* Start Data excerpt *

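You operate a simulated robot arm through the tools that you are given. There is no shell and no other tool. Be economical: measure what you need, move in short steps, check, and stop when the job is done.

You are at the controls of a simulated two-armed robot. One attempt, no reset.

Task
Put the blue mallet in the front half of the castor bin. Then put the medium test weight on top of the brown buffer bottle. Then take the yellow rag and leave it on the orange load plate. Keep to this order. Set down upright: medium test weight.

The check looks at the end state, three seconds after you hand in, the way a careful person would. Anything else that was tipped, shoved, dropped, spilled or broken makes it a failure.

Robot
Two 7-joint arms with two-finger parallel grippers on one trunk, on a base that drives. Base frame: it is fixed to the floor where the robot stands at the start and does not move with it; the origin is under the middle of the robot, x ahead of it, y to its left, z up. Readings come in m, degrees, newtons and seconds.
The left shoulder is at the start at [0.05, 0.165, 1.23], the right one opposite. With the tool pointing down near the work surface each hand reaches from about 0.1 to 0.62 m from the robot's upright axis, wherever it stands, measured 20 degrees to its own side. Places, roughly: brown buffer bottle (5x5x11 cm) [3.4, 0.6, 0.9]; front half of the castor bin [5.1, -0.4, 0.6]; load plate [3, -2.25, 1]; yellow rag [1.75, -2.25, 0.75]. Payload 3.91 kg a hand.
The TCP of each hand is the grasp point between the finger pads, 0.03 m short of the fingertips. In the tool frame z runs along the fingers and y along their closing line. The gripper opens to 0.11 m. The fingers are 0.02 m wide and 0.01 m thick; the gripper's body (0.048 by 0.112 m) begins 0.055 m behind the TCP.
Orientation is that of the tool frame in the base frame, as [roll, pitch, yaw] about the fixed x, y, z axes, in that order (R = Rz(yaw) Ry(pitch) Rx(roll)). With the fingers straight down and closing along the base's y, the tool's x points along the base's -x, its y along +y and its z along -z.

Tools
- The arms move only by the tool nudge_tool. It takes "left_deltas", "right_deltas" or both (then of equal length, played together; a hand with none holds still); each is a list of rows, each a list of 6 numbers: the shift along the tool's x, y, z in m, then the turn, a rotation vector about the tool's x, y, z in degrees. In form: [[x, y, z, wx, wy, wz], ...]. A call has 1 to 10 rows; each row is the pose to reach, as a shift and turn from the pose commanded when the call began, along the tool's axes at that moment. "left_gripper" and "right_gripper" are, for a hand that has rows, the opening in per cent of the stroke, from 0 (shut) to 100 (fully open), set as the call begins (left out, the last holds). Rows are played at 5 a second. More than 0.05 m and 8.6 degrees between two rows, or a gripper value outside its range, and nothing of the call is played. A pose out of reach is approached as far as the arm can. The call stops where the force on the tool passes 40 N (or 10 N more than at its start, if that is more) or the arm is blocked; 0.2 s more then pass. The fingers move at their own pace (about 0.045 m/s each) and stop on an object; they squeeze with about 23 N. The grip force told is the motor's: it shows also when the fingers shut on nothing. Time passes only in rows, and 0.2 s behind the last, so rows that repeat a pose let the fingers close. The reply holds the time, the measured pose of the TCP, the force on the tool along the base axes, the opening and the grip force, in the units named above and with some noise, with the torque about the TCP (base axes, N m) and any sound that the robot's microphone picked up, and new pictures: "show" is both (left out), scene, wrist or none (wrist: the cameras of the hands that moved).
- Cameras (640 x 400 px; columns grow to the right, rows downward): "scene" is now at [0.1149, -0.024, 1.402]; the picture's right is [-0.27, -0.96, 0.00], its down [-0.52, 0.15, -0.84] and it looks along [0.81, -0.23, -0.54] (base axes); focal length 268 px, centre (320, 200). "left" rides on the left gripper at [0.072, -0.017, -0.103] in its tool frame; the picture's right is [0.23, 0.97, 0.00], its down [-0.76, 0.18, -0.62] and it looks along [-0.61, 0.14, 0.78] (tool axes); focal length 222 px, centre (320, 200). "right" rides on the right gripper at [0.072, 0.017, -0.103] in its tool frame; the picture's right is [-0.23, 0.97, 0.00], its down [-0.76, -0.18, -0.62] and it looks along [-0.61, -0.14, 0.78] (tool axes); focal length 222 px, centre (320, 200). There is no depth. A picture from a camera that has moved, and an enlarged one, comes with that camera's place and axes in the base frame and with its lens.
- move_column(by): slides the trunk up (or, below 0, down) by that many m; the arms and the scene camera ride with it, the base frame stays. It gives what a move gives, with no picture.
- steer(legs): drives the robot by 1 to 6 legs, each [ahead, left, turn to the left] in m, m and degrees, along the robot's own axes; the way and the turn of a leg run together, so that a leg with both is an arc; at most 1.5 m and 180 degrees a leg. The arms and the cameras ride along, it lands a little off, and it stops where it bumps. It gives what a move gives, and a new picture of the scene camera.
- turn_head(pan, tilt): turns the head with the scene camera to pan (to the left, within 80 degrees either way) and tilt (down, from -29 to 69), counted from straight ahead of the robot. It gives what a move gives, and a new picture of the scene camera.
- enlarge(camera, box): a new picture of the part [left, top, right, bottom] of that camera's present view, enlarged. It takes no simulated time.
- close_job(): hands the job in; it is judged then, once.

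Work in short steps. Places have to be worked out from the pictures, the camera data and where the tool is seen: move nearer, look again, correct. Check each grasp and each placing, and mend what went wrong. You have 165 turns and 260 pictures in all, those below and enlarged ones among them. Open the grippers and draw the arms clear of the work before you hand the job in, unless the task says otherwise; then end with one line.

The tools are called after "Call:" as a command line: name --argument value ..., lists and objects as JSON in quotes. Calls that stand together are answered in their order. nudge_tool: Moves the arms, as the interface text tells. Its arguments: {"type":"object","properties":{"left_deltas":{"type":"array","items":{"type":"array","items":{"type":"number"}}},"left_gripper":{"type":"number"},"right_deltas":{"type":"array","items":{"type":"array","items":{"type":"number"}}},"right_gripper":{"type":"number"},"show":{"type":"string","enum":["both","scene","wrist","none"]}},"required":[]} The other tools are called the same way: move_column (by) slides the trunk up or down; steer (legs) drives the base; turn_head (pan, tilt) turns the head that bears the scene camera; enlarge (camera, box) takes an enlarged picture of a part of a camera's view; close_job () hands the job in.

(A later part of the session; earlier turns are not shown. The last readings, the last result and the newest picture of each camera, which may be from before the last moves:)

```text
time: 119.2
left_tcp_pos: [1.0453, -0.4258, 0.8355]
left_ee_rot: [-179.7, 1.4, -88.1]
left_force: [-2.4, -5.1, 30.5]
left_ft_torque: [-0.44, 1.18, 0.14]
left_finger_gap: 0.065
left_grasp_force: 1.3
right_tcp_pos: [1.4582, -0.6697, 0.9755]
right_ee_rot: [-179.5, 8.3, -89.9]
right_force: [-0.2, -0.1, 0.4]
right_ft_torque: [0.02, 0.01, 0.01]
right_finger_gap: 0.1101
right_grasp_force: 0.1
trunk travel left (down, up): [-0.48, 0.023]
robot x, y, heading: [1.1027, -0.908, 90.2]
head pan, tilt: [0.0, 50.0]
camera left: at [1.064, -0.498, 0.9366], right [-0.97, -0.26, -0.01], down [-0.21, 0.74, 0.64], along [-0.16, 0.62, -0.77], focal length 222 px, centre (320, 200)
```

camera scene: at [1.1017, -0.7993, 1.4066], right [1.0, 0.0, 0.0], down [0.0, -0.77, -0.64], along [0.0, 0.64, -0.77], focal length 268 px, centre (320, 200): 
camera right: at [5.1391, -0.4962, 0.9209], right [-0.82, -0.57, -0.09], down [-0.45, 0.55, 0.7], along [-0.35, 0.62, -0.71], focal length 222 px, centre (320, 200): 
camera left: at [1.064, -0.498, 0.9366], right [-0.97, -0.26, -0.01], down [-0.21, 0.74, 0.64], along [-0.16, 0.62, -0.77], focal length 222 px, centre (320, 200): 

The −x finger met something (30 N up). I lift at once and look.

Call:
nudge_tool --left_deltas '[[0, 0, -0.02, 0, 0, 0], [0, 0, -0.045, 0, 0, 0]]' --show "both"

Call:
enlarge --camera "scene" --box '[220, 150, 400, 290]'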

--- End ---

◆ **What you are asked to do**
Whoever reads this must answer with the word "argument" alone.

* End Data excerpt *
* Start Extract *

US ‘regrets’ Middle East impasse 

Days after dropping settlement freeze bid with Israel, Hillary Clinton says US is “frustrated” by the lack of progress.

 

http://english.aljazeera.net/news/middleeast/2010/12/2010121152125682909.html

 

Al Jazeera and agencies 

 

 

Hillary Clinton said the US will press on for a solution but that it was ultimately up to the parties themselves [Reuters]

 

Hillary Clinton has said the United States alone cannot bring peace to the Middle East, and that it was up to the parties themselves to forge a deal on the settlements issue.

 

In a speech in Washington, the US secretary of state said Israeli and Palestinian negotiators will have to first make some major compromises on the core issues.

 

Clinton expressed frustration with the impasse and made it clear that the parties themselves are ultimately responsible for settling their long-standing conflict, but insisted that the US administration will “not lose hope”.

 

She said the US will keep pressing for a solution, and called on Israelis and Palestinians to set aside their differences.

 

“It is no secret that the parties have a long way to go and that they have not yet made the difficult decisions that peace requires.

 

“And like many of you, I regret that we have not gotten farther, faster,” she told participants at a Saban Forum, a Mideast policy seminar sponsored by the Brookings Institution think tank on Friday.

 

Sticking points

 

Clinton spoke just days after US-brokered direct talks with Israel came to a halt.

 

The US on Wednesday dropped its bid to persuade Israel to renew a freeze in West Bank settlement building, saying that weeks of efforts to broker a new freeze and resuscitate the peace talks had gone nowhere.

 

The freeze is a key Palestinian demand for returning to the talks stalled since an earlier slowdown in construction expired in late September.

 

In her speech, Clinton also said that the parties “have often not been ready to take the necessary steps”.

 

“Going forward, they must take responsibility and make the difficult decisions that peace requires. This begins with a sincere effort to see the world through the other side’s eyes, to try to understand their perspective and positions.

 

“Palestinians must appreciate Israel’s legitimate security concerns. And Israelis must accept the legitimate territorial aspirations of the Palestinian people. Ignoring the other side’s needs is in the end self-defeating,” added Clinton.

 

Yasser Abed Rabbo, the secretary-general of the PLO Executive Committee, told Al Jazeera Clinton’s speech was more like “a lecture that belongs to [the] past, rather than the future”.

 

“The lectures of the past are not relevant. Basically, the same [American] mistakes are being cloned. Leaving us and the Israelis [to figure it out] is like leaving the wolves and sheep on their own.

 

“This approach is the same as the American one pre-Annapolis and it does not work anymore,” he said, referring to a conference in the US city of Annapolis in 2007 where the Israelis and Palestinians agreed to further “the goal of two states, Israel and Palestine”. Israel later said it was not bound by it.

* End Extract *

◆ **What you are asked to do**
How does the extract go on? Write the next part.

◆ **Output below**
Israel has continued building settlements in occupied East Jerusalem despite US efforts for a new freeze [Reuters]

 

Abed Rabbo also noted that the US appeared to be abandoning the terminology and philosophy they had used initially.

 

“This process is no longer viable. It’s not even enough to stop the damage caused, including settlements,” an official said.

 

Speaking to Al Jazeera from Los Angeles, Saree Makdisi, a Palestinian scholar and professor at the University of California, said the major problem facing the Palestinians was the lack of a legitimate leadership and the exclusion of a majority of them.

 

“Who is representing the Palestinians at this point? The leadership that is in Ramallah have very little legitimacy in the West Bank, have no legitimacy in Gaza and essentially the same situation among the majority of Palestinians who don’t live in the occupied territories.

 

“If the world wants to move towards a genuine peace, they really need to take into account the interests and rights of all the Palestinian people, not just the ones living in the West Bank.”

 

Makdisi said it is important for all Palestinians “to be included justly in order for there to be real, substantive peace”, and for the world to recognise that and move towards engaging them.

 

Clinton meeting

 

Before her remarks, Clinton met senior officials from both sides, including the Palestinian prime minister, the lead Palestinian negotiator, the Israeli defense minister, Israel’s former foreign minister and the UN special envoy for the region.

 

Following Clinton to the podium, Ehud Barak, the Israeli defense minister, predicted that without an Israeli-Palestinian peace, the cycle of Middle East violence will be perpetuated.

 

Barak said Israel needs the “political wisdom” to find a way to a two-state solution – a secure Israel existing side-by-side with an independent Palestinian state.

 

Saeb Erekat, the Palestinian negotiator, after Friday’s meeting with Clinton blamed the Israeli government for the breakdown in talks and said the Palestinians would continue to consult with the US, the UN, the European Union and Arab League on how to proceed.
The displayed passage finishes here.